→ **Directions for this task**
Repeat each line word for word.

------------------------

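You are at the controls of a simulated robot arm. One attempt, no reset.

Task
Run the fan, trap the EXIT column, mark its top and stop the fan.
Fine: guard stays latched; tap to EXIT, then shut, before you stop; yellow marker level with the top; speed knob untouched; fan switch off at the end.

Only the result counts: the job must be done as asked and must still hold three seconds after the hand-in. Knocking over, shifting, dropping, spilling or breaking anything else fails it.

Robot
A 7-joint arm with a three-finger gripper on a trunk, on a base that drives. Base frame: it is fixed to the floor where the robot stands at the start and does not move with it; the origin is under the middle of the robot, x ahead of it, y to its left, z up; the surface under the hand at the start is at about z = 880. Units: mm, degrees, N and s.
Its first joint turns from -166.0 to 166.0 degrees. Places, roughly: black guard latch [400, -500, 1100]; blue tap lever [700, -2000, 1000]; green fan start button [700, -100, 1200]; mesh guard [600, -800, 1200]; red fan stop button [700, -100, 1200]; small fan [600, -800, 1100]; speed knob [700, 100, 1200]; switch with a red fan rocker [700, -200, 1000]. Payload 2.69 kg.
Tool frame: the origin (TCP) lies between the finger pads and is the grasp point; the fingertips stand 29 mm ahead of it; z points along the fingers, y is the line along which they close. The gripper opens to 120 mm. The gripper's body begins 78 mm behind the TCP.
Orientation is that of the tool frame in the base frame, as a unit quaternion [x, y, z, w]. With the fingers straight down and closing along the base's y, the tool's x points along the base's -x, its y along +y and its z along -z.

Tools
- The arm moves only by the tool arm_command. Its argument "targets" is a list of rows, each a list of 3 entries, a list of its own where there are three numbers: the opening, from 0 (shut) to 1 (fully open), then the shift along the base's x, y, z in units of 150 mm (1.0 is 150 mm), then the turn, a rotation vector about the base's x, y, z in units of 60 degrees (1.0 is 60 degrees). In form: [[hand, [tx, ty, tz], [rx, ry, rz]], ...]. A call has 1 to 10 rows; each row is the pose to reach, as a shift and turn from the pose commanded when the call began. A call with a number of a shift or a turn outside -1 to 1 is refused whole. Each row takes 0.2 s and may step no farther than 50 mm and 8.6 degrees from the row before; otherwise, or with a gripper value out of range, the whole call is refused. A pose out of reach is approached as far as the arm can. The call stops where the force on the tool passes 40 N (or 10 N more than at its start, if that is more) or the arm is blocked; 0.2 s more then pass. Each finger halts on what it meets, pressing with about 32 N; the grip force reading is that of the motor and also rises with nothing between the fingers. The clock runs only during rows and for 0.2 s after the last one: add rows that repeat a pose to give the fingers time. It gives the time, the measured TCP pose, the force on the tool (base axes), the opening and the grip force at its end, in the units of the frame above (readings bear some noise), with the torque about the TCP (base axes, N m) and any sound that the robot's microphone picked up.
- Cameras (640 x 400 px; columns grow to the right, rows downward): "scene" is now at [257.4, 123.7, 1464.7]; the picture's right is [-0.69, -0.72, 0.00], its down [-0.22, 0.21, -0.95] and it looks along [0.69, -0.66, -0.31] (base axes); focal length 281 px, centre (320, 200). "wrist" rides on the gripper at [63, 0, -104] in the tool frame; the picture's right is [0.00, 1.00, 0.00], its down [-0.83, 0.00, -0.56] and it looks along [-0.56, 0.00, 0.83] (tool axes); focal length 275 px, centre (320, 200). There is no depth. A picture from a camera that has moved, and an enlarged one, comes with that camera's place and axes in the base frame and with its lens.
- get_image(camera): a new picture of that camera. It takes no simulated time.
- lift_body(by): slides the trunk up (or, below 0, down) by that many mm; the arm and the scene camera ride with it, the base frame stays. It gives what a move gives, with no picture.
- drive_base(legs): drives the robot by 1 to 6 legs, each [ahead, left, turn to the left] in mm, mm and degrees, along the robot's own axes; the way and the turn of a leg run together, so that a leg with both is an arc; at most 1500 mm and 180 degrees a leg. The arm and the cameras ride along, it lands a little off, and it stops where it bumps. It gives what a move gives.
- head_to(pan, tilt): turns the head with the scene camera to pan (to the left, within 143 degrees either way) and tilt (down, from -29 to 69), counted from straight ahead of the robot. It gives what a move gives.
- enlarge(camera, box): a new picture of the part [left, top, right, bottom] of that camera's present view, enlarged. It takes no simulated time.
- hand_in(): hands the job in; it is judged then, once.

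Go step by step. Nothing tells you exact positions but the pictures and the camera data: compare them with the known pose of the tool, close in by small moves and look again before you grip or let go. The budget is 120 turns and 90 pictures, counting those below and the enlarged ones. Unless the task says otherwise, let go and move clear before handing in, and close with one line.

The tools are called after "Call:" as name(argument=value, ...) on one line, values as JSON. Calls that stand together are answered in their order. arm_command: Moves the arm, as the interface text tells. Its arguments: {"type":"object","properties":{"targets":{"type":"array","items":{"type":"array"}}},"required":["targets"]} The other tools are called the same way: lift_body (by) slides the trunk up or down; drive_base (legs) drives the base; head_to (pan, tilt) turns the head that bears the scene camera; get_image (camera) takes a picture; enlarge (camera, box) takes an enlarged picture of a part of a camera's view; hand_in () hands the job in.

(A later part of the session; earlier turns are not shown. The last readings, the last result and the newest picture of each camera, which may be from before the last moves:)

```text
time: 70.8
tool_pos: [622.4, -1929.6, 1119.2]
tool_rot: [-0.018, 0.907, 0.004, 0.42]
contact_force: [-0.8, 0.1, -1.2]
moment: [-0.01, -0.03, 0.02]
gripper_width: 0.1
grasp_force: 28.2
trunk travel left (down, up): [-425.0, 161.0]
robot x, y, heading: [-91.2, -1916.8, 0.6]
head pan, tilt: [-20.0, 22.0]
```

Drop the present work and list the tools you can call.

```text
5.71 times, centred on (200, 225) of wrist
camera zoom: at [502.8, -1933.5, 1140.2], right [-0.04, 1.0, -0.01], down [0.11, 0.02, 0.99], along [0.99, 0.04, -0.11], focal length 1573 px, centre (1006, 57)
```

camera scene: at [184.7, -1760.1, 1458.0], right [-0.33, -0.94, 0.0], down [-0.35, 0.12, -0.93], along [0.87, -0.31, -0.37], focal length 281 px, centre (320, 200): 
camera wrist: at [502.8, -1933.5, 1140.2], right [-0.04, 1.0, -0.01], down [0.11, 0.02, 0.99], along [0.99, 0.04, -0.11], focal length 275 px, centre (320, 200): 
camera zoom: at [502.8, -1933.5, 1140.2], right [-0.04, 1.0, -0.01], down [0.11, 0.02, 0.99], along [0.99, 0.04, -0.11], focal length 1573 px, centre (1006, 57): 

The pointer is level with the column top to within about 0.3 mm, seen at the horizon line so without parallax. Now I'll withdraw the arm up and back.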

------------------------

→ **Finished task**
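You are at the controls of a simulated robot arm. One attempt, no reset.

Task
Run the fan, trap the EXIT column, mark its top and stop the fan.
Fine: guard stays latched; tap to EXIT, then shut, before you stop; yellow marker level with the top; speed knob untouched; fan switch off at the end.

Only the result counts: the job must be done as asked and must still hold three seconds after the hand-in. Knocking over, shifting, dropping, spilling or breaking anything else fails it.

Robot
A 7-joint arm with a three-finger gripper on a trunk, on a base that drives. Base frame: it is fixed to the floor where the robot stands at the start and does not move with it; the origin is under the middle of the robot, x ahead of it, y to its left, z up; the surface under the hand at the start is at about z = 880. Units: mm, degrees, N and s.
Its first joint turns from -166.0 to 166.0 degrees. Places, roughly: black guard latch [400, -500, 1100]; blue tap lever [700, -2000, 1000]; green fan start button [700, -100, 1200]; mesh guard [600, -800, 1200]; red fan stop button [700, -100, 1200]; small fan [600, -800, 1100]; speed knob [700, 100, 1200]; switch with a red fan rocker [700, -200, 1000]. Payload 2.69 kg.
Tool frame: the origin (TCP) lies between the finger pads and is the grasp point; the fingertips stand 29 mm ahead of it; z points along the fingers, y is the line along which they close. The gripper opens to 120 mm. The gripper's body begins 78 mm behind the TCP.
Orientation is that of the tool frame in the base frame, as a unit quaternion [x, y, z, w]. With the fingers straight down and closing along the base's y, the tool's x points along the base's -x, its y along +y and its z along -z.

Tools
- The arm moves only by the tool arm_command. Its argument "targets" is a list of rows, each a list of 3 entries, a list of its own where there are three numbers: the opening, from 0 (shut) to 1 (fully open), then the shift along the base's x, y, z in units of 150 mm (1.0 is 150 mm), then the turn, a rotation vector about the base's x, y, z in units of 60 degrees (1.0 is 60 degrees). In form: [[hand, [tx, ty, tz], [rx, ry, rz]], ...]. A call has 1 to 10 rows; each row is the pose to reach, as a shift and turn from the pose commanded when the call began. A call with a number of a shift or a turn outside -1 to 1 is refused whole. Each row takes 0.2 s and may step no farther than 50 mm and 8.6 degrees from the row before; otherwise, or with a gripper value out of range, the whole call is refused. A pose out of reach is approached as far as the arm can. The call stops where the force on the tool passes 40 N (or 10 N more than at its start, if that is more) or the arm is blocked; 0.2 s more then pass. Each finger halts on what it meets, pressing with about 32 N; the grip force reading is that of the motor and also rises with nothing between the fingers. The clock runs only during rows and for 0.2 s after the last one: add rows that repeat a pose to give the fingers time. It gives the time, the measured TCP pose, the force on the tool (base axes), the opening and the grip force at its end, in the units of the frame above (readings bear some noise), with the torque about the TCP (base axes, N m) and any sound that the robot's microphone picked up.
- Cameras (640 x 400 px; columns grow to the right, rows downward): "scene" is now at [257.4, 123.7, 1464.7]; the picture's right is [-0.69, -0.72, 0.00], its down [-0.22, 0.21, -0.95] and it looks along [0.69, -0.66, -0.31] (base axes); focal length 281 px, centre (320, 200). "wrist" rides on the gripper at [63, 0, -104] in the tool frame; the picture's right is [0.00, 1.00, 0.00], its down [-0.83, 0.00, -0.56] and it looks along [-0.56, 0.00, 0.83] (tool axes); focal length 275 px, centre (320, 200). There is no depth. A picture from a camera that has moved, and an enlarged one, comes with that camera's place and axes in the base frame and with its lens.
- get_image(camera): a new picture of that camera. It takes no simulated time.
- lift_body(by): slides the trunk up (or, below 0, down) by that many mm; the arm and the scene camera ride with it, the base frame stays. It gives what a move gives, with no picture.
- drive_base(legs): drives the robot by 1 to 6 legs, each [ahead, left, turn to the left] in mm, mm and degrees, along the robot's own axes; the way and the turn of a leg run together, so that a leg with both is an arc; at most 1500 mm and 180 degrees a leg. The arm and the cameras ride along, it lands a little off, and it stops where it bumps. It gives what a move gives.
- head_to(pan, tilt): turns the head with the scene camera to pan (to the left, within 143 degrees either way) and tilt (down, from -29 to 69), counted from straight ahead of the robot. It gives what a move gives.
- enlarge(camera, box): a new picture of the part [left, top, right, bottom] of that camera's present view, enlarged. It takes no simulated time.
- hand_in(): hands the job in; it is judged then, once.

Go step by step. Nothing tells you exact positions but the pictures and the camera data: compare them with the known pose of the tool, close in by small moves and look again before you grip or let go. The budget is 120 turns and 90 pictures, counting those below and the enlarged ones. Unless the task says otherwise, let go and move clear before handing in, and close with one line.

The tools are called after "Call:" as name(argument=value, ...) on one line, values as JSON. Calls that stand together are answered in their order. arm_command: Moves the arm, as the interface text tells. Its arguments: {"type":"object","properties":{"targets":{"type":"array","items":{"type":"array"}}},"required":["targets"]} The other tools are called the same way: lift_body (by) slides the trunk up or down; drive_base (legs) drives the base; head_to (pan, tilt) turns the head that bears the scene camera; get_image (camera) takes a picture; enlarge (camera, box) takes an enlarged picture of a part of a camera's view; hand_in () hands the job in.

(A later part of the session; earlier turns are not shown. The last readings, the last result and the newest picture of each camera, which may be from before the last moves:)

```text
time: 70.8
tool_pos: [622.4, -1929.6, 1119.2]
tool_rot: [-0.018, 0.907, 0.004, 0.42]
contact_force: [-0.8, 0.1, -1.2]
moment: [-0.01, -0.03, 0.02]
gripper_width: 0.1
grasp_force: 28.2
trunk travel left (down, up): [-425.0, 161.0]
robot x, y, heading: [-91.2, -1916.8, 0.6]
head pan, tilt: [-20.0, 22.0]
```

Drop the present work and list the tools you can call.

```text
5.71 times, centred on (200, 225) of wrist
camera zoom: at [502.8, -1933.5, 1140.2], right [-0.04, 1.0, -0.01], down [0.11, 0.02, 0.99], along [0.99, 0.04, -0.11], focal length 1573 px, centre (1006, 57)
```

camera scene: at [184.7, -1760.1, 1458.0], right [-0.33, -0.94, 0.0], down [-0.35, 0.12, -0.93], along [0.87, -0.31, -0.37], focal length 281 px, centre (320, 200): 
camera wrist: at [502.8, -1933.5, 1140.2], right [-0.04, 1.0, -0.01], down [0.11, 0.02, 0.99], along [0.99, 0.04, -0.11], focal length 275 px, centre (320, 200): 
camera zoom: at [502.8, -1933.5, 1140.2], right [-0.04, 1.0, -0.01], down [0.11, 0.02, 0.99], along [0.99, 0.04, -0.11], focal length 1573 px, centre (1006, 57): 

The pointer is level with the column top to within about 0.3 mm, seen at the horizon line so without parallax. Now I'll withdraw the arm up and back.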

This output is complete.